M. Verdon : La différence majeure, selon ma compréhension, c’est que dans les autres provinces, le parent qui a la garde physique de l’enfant a tous les attributs. Au Québec, si un parent voit ses enfants une fin de semaine sur deux — peu importe le parent —, lorsqu’une personne se pointera à l’hôpital en raison d’un accident, l’établissement demandera le consentement des deux parents. C’est une chose avec laquelle les gens de l’extérieur du Québec ne sont pas familiers. Le parent gardien a nécessairement toute l’autorité qui s’impose pour le choix de l’école et des activités. Chez nous, ce n’est pas le cas. Peu importe le type de garde, même si vous confiez la garde de votre enfant à la belle-mère dans le cas de dossiers complexes, les deux parents conservent conjointement l’autorité parentale. Certains dossiers sont complexes, par exemple, dans les cas où un parent est violent, qu’il ne communique pas et qu’il cherche toujours à causer des conflits. Alors, chaque fois que l’un des deux parents demande un consentement pour inscrire son enfant à une activité de hockey, pour aller en voyage ou pour une sortie scolaire, l’autre parent s’amuse à ne pas collaborer. C’est un exemple où on demande au tribunal de mettre de côté le principe général, qui est le partage égal des responsabilités, pour montrer que ce n’est pas dans l’intérêt de l’enfant de le punir parce qu’un parent ne collabore pas. Le tribunal passera au-delà du principe général de l’exercice conjoint lorsqu’il y a un cas d’exception qui le justifie et autorisera la mère à signer seule le passeport, à décider seule du choix de l’école, et cetera. Ce sont des exemples où l’on désarticule les points en litige.

La sénatrice Dupuis : Monsieur Roy, vous pourriez peut-être nous aider à comprendre la situation particulière du Québec en termes de statistiques. On avait entendu des statistiques selon lesquelles environ 96 p. 100 des divorces seraient non contestés. Je ne sais pas si cela correspond à l’expérience québécoise. En ce sens, je me demandais si l’introduction de l’article 2 du projet de loi ne pose pas problème, car il crée l’obligation de conclure des arrangements raisonnables, ce qui peut être fait dans une proportion importante des cas, mais qui ajoute un fardeau supplémentaire à ces parents, qui sont obligés d’aller devant les tribunaux pour faire accepter le plan. On donne des obligations supplémentaires que le Québec n’a pas à l’heure actuelle. Est-ce que cela pose problème?

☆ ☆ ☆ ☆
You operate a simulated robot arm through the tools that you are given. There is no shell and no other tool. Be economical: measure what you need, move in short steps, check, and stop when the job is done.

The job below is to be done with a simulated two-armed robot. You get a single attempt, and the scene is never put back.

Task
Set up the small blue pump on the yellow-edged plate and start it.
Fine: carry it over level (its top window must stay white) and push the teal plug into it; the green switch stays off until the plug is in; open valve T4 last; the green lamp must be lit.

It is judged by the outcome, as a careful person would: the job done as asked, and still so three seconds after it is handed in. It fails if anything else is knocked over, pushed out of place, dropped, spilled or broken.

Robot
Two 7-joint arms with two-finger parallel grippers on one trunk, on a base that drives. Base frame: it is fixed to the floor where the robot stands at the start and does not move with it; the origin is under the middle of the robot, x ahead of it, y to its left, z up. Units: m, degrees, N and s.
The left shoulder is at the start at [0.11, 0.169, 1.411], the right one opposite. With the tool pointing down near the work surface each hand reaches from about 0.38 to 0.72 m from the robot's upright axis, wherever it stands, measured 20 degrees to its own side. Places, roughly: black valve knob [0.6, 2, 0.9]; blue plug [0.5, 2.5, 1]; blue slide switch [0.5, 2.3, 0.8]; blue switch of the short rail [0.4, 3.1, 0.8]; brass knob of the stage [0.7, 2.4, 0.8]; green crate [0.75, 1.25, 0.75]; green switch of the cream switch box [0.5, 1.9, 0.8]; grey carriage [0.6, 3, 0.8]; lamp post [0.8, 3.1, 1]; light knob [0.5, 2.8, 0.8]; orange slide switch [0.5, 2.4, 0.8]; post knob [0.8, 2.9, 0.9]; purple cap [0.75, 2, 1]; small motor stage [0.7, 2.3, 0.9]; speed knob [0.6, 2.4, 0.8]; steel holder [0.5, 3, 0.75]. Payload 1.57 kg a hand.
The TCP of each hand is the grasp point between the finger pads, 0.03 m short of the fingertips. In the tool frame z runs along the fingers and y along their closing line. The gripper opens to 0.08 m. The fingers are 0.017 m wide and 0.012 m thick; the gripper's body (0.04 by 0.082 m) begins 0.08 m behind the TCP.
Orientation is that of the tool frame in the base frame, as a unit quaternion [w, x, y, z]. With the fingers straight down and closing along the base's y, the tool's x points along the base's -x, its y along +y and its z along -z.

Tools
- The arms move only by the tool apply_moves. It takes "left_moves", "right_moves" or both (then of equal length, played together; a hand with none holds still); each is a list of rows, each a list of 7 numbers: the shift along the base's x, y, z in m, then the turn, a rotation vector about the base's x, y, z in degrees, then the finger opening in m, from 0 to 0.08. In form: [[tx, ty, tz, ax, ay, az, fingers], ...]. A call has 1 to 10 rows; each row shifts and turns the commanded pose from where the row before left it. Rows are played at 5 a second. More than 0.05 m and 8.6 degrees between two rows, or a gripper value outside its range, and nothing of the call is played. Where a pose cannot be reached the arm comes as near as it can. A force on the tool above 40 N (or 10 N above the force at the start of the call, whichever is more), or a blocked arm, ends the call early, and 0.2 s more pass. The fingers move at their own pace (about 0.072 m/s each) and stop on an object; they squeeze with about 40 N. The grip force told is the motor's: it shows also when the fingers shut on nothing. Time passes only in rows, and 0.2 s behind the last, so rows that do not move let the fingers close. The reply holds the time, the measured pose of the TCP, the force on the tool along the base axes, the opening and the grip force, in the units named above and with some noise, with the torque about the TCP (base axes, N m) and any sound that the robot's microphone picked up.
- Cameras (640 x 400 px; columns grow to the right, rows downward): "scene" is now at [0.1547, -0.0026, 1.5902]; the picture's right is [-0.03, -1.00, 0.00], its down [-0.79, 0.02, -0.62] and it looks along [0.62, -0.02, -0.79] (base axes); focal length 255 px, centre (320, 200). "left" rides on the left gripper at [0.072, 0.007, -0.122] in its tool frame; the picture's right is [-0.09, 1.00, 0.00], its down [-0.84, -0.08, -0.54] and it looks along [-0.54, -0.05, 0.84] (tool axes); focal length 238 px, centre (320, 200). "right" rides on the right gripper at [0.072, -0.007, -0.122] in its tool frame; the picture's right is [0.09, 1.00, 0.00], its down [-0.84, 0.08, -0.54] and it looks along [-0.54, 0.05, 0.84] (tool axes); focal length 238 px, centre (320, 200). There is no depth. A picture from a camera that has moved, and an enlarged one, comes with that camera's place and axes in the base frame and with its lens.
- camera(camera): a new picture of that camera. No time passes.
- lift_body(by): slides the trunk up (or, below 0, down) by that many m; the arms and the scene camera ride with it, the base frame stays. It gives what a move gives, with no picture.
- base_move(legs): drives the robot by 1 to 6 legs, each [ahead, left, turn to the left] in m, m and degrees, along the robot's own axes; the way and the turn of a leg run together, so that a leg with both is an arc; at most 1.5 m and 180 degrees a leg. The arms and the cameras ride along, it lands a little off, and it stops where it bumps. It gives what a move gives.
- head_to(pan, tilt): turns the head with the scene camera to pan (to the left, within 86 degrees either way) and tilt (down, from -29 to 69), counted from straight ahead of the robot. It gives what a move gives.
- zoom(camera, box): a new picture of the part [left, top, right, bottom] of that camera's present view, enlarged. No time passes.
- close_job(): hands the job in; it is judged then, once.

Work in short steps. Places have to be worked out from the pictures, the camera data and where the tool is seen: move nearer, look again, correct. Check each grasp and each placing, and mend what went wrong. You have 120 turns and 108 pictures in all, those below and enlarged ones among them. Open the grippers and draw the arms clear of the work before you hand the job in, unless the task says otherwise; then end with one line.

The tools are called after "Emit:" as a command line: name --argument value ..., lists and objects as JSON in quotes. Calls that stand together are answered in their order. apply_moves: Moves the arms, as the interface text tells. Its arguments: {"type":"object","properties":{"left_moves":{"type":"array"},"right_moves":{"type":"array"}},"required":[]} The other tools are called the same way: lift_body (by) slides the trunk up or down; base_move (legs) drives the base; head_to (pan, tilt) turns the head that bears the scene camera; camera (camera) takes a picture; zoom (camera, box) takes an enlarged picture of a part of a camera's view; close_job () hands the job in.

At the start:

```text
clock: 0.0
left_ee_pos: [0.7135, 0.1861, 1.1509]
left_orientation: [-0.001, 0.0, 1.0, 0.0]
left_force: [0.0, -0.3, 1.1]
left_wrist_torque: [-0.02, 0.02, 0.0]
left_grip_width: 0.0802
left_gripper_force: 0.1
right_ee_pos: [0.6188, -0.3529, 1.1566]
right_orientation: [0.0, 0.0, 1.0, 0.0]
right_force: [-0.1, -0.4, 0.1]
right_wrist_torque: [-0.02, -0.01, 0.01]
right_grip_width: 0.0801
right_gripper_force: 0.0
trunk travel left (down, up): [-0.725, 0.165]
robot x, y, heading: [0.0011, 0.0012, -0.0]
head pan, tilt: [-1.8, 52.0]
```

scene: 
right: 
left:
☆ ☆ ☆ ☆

M. Roy : Ce n’est pas évident, l’autorité parentale conjointe. C’est un beau principe, mais en pratique, cela crée des tensions et des difficultés. Au cours des années 1990, la juge L’Heureux-Dubé avait tenté d’interpréter les principes québécois à la manière de ce qui se fait dans les provinces qui pratiquent la common law en disant que la garde exclusive de l’enfant devrait venir avec l’autorité parentale, et ce, à des fins de simplification. Pour elle, cela devient un peu lourd, cela devient une gestion presque difficile que d’exiger le consentement de l’autre parent pour les décisions fondamentales.

Évidemment, on comprend que le parent qui a la garde de l’enfant conserve toujours le pouvoir décisionnel unilatéral en ce qui a trait aux décisions quotidiennes. Cependant, à partir du moment où on va au-delà, comme le disait M. Verdon, on a besoin du concours de l’autre, y compris si l’enfant est placé dans une famille d’accueil ou à la Direction de la protection de la jeunesse (DPJ). Cela va très loin. L’autorité parentale demeure. En ce sens, je vois dans ce projet un outil pour faciliter les choses. Actuellement, le tribunal a le pouvoir de départager les responsabilités parentales. Il ne le fait pas nécessairement très souvent, mais il a ce pouvoir, un peu comme le disait M. Verdon, dans le cadre de certaines décisions où il y aurait peut-être une sphère de conflits potentiels.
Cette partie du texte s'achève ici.